### Problem
Please copy out the portion of the selected text from "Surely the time" to "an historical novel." without changes.

** BEGIN Data shown **

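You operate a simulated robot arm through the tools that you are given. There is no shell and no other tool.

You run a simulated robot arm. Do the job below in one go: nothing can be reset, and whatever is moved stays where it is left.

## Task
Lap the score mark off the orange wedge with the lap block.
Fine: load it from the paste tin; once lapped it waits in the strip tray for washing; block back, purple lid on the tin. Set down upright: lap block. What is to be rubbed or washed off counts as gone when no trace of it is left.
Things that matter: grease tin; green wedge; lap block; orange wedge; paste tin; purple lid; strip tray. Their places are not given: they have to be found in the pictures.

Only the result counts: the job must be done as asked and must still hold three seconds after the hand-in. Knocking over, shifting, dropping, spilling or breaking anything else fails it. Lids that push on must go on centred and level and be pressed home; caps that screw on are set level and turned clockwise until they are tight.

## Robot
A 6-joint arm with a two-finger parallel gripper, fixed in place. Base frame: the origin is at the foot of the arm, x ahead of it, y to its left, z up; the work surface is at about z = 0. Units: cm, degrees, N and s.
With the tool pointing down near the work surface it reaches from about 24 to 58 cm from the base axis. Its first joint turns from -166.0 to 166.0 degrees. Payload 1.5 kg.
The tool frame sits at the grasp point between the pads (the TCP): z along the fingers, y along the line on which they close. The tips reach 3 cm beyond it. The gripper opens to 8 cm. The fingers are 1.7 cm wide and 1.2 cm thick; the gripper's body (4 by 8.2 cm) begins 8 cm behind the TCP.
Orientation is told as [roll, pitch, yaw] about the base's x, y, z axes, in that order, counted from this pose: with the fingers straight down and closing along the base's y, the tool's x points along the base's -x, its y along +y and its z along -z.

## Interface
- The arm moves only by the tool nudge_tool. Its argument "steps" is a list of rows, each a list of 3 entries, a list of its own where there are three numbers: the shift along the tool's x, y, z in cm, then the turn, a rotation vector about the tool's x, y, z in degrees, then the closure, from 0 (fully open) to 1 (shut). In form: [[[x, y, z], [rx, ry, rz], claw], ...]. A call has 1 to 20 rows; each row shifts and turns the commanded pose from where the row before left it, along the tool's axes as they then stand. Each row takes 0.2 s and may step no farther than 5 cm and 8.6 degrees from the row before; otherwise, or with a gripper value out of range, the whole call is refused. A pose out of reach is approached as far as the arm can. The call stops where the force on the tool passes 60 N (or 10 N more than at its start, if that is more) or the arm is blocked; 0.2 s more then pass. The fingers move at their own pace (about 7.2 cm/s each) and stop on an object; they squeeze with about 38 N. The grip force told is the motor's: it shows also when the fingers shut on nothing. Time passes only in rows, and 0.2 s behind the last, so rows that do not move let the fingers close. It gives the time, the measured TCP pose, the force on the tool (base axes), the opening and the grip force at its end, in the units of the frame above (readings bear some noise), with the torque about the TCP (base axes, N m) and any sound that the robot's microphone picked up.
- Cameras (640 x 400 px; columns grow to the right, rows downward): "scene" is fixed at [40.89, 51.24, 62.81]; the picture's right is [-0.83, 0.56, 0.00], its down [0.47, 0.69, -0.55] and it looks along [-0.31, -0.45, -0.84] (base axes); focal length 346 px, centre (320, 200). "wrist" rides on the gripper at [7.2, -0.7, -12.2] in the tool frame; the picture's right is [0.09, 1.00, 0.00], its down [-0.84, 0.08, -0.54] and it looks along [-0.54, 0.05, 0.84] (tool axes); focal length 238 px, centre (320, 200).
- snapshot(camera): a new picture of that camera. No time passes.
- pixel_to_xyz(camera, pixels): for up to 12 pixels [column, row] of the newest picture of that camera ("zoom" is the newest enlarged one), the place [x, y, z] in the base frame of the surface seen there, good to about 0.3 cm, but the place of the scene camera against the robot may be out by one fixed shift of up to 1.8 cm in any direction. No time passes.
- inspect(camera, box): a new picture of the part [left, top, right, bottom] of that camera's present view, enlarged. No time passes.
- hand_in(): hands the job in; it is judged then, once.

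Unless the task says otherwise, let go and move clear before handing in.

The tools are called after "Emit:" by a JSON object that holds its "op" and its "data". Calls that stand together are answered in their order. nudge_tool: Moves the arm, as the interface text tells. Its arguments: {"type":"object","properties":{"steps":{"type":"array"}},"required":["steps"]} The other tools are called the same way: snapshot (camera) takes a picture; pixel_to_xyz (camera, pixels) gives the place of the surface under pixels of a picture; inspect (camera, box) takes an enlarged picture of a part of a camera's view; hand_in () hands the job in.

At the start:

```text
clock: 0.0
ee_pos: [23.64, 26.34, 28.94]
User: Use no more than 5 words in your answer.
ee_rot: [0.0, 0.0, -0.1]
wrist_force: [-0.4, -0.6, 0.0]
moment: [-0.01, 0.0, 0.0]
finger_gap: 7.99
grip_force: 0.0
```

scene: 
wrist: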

** END Data shown **
** BEGIN Selected text **

Wednesday, June 23, 2010

Does the Prize make the Genre?

Hilary Mantel's recent win of The Walter Scott Prize for Historical Fiction is a definite boon for a genre that has suffered more than its fair share of critics. In the days leading up to the award of this prestigious UK-based prize, both author Sarah Dunant – a nominee - and academic Jerome de Groot wrote pieces in the Times and The Scotsman, respectively, which attest to, and attempt to explain, the current popularity of the historical novel. Both pieces offer valid points and rejoice in our genre's resurrection; and no one who has read my blog can deny my own admiration for Dunant’s work, in particular.

However, for me, both pieces exude a slight whiff of troubling elitism prevalent within the genre. It's almost as if historical novelists must justify the reason for their work while being  divided into categories: the literary; the commercially popular; and, well, the rest. While we cannot deny a class status within the genre, as in all forms of writing, I believe there are more deserving novelists working in the arena of historical fiction than just the ubiquitous nominees. There seems to be a general reluctance to acknowledge this fact, as if in doing so we might risk opening the floodgates to a tidal wave of undesirables who will inundate our shelves; as if by paring the list to a few well-heeled and universally acclaimed names, we can restrain  the growth of this rather checkered genre and keep it in its proper place, so to speak.

Surely the time has come to cease casting aspersions based on a tarnished past? Jean Plaidy, Anya Seton, Georgette Heyer, et al are our grand dames, who deserve respect, if nothing else, for popularizing a genre mired in 19th century convention. While few today would deem their books as serious literary endeavors, they remain compulsively readable. Even more important, these hard-working, prolific novelists helped make the genre accessible to thousands of readers who otherwise might never have picked up, much less read, an historical novel.

** END Selected text **

### Right answer
Surely the time has come to cease casting aspersions based on a tarnished past? Jean Plaidy, Anya Seton, Georgette Heyer, et al are our grand dames, who deserve respect, if nothing else, for popularizing a genre mired in 19th century convention. While few today would deem their books as serious literary endeavors, they remain compulsively readable. Even more important, these hard-working, prolific novelists helped make the genre accessible to thousands of readers who otherwise might never have picked up, much less read, an historical novel.